## EXTRACT PROVIDED
Birth of a Scientist
Joseph Priestley was a man of wide interests and boundless curiosity. The son of a lower middle-class cloth finisher, he was born in 1733 in Yorkshire, England, about 200 miles north of London. Raised outside England’s state religion, he was educated at one of the “dissenting academies” known for their academic rigor and free thinking, and would eventually become one of the founders of the Unitarian Church. While holding a variety of jobs as a minister, teacher, lecturer and tutor, he wrote prolifically on subjects ranging from education and theology to politics and science. One of his early books – The History and Present State of Electricity – led to Priestley’s warm friendship with Benjamin Franklin and inspired him to become a scientist in his own right.

## TO BE DONE
Set down the extract provided as it stands from "Birth of a Scientist" to "his own right.", and nothing more.

## INFORMATION SHOWN
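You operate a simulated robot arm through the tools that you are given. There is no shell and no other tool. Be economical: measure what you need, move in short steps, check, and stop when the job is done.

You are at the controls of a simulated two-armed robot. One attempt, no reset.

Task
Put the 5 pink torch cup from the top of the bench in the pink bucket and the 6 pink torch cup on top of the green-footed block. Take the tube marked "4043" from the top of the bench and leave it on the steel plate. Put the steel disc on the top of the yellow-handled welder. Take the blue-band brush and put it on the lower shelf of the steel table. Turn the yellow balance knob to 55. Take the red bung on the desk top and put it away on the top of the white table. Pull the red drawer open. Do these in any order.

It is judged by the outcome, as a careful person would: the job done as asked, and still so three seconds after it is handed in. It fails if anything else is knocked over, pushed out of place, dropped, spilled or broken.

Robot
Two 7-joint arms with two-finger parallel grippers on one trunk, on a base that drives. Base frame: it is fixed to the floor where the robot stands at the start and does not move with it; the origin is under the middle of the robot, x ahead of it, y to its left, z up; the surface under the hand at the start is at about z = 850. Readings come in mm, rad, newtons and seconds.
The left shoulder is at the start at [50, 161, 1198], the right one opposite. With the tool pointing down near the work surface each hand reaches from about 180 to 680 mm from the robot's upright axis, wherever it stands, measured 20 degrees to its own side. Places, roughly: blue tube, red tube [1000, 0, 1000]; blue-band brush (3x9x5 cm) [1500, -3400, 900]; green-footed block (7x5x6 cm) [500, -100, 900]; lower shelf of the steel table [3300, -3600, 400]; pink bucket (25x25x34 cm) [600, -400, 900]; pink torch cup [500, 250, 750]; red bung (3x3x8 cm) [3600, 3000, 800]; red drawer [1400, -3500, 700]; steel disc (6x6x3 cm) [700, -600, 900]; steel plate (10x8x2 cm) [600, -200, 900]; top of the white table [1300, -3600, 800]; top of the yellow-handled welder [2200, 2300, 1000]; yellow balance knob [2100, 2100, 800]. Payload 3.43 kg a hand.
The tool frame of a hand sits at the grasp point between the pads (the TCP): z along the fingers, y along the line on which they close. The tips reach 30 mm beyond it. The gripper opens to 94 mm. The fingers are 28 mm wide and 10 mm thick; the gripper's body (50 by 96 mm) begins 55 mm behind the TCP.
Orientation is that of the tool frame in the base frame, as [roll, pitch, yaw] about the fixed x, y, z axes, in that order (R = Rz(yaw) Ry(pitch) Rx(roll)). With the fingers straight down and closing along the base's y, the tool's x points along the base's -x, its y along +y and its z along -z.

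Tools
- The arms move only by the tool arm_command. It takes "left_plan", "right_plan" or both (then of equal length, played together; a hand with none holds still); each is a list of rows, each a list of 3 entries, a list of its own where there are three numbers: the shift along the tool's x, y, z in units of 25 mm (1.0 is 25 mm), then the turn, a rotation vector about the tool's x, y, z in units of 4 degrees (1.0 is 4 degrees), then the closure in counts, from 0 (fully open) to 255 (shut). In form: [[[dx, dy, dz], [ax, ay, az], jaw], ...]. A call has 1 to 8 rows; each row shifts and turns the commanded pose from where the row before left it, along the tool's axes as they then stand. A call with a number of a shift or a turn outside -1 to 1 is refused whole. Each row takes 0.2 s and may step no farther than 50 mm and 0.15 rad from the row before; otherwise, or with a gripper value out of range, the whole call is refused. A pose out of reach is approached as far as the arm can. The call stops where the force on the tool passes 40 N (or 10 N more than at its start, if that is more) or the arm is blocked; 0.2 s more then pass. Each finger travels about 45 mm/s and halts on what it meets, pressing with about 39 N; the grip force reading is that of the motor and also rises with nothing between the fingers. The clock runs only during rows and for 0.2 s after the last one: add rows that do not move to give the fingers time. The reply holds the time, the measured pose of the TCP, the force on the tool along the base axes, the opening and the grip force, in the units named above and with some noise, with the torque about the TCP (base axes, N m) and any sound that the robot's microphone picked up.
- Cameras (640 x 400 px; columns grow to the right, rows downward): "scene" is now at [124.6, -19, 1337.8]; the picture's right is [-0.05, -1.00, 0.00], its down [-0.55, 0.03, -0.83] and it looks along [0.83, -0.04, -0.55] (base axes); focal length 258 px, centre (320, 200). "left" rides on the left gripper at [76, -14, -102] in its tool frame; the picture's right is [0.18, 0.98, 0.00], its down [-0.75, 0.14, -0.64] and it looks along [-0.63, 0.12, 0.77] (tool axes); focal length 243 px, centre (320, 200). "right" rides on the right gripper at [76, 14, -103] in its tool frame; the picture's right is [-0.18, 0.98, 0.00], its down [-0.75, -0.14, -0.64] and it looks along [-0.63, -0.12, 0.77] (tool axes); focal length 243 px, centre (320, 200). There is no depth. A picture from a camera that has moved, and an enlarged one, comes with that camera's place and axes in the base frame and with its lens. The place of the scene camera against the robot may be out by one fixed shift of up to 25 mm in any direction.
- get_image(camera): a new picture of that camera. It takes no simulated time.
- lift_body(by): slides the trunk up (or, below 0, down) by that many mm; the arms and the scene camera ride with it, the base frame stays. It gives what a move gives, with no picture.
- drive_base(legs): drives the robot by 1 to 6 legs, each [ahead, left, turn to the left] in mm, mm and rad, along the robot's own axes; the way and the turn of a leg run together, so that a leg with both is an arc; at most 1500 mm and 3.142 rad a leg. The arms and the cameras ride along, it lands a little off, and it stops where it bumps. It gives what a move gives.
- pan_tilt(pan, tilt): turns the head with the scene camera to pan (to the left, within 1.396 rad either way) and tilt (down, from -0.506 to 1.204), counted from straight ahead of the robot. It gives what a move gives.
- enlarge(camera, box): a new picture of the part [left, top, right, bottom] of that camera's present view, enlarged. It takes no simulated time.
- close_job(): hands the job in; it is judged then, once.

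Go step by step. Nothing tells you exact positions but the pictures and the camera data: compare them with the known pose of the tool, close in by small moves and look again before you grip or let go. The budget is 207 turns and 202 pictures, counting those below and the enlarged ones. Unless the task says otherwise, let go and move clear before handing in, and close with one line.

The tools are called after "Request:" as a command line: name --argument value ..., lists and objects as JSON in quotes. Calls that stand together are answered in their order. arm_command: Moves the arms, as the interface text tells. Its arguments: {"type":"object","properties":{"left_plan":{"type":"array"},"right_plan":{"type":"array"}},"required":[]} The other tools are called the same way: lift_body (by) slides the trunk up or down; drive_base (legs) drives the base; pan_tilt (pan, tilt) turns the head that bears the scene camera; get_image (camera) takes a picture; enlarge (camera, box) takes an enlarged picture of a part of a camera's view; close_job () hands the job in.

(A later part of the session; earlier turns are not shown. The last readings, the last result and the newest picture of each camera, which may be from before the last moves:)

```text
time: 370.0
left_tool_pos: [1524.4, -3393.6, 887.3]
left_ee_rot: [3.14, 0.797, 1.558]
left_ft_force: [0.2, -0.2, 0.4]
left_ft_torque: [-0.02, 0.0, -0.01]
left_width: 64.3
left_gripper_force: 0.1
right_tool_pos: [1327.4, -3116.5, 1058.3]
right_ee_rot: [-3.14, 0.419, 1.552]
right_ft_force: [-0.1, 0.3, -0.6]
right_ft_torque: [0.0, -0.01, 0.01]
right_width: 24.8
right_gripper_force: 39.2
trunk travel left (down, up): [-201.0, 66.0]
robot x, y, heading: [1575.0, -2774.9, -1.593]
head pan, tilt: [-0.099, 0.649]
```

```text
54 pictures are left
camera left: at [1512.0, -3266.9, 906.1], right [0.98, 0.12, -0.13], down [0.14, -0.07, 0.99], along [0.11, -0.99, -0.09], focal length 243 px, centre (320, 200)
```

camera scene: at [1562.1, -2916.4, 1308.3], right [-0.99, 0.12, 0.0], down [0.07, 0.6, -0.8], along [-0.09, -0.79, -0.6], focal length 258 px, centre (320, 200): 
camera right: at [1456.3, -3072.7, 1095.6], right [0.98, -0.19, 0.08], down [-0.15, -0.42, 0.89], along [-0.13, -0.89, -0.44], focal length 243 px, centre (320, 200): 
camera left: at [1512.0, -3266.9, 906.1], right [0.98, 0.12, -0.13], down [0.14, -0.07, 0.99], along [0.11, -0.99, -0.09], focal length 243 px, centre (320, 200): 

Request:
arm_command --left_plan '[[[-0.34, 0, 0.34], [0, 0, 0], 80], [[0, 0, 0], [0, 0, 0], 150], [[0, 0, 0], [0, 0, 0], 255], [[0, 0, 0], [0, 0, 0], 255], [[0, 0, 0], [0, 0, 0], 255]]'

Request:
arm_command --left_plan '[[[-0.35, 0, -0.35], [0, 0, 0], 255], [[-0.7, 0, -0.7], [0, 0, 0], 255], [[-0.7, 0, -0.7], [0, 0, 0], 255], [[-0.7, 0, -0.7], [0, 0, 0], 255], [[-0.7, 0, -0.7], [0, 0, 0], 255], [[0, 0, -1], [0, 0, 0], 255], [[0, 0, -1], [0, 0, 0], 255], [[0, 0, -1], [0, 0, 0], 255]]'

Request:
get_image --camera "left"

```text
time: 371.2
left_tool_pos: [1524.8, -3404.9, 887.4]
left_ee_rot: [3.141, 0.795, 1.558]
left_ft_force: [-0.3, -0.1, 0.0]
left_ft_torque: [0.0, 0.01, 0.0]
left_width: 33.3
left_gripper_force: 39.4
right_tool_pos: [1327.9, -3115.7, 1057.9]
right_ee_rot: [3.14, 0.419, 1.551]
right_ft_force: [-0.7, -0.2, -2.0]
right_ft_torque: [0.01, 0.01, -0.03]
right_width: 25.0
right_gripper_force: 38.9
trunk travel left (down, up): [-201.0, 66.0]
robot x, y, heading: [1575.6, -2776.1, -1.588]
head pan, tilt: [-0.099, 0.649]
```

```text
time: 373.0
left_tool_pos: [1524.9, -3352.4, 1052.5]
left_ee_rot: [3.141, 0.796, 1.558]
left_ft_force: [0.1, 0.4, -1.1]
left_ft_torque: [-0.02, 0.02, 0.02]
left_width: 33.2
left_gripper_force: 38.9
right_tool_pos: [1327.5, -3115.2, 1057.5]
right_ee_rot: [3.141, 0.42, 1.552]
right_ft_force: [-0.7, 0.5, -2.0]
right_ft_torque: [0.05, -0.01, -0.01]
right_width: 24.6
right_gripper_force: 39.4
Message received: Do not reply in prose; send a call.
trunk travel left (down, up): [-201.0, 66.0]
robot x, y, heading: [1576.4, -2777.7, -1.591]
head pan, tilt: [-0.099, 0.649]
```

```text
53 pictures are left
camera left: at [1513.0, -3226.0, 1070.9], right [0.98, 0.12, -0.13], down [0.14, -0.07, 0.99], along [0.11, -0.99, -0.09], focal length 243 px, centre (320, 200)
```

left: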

## WRITTEN SOLUTION
Birth of a Scientist
Joseph Priestley was a man of wide interests and boundless curiosity. The son of a lower middle-class cloth finisher, he was born in 1733 in Yorkshire, England, about 200 miles north of London. Raised outside England’s state religion, he was educated at one of the “dissenting academies” known for their academic rigor and free thinking, and would eventually become one of the founders of the Unitarian Church. While holding a variety of jobs as a minister, teacher, lecturer and tutor, he wrote prolifically on subjects ranging from education and theology to politics and science. One of his early books – The History and Present State of Electricity – led to Priestley’s warm friendship with Benjamin Franklin and inspired him to become a scientist in his own right.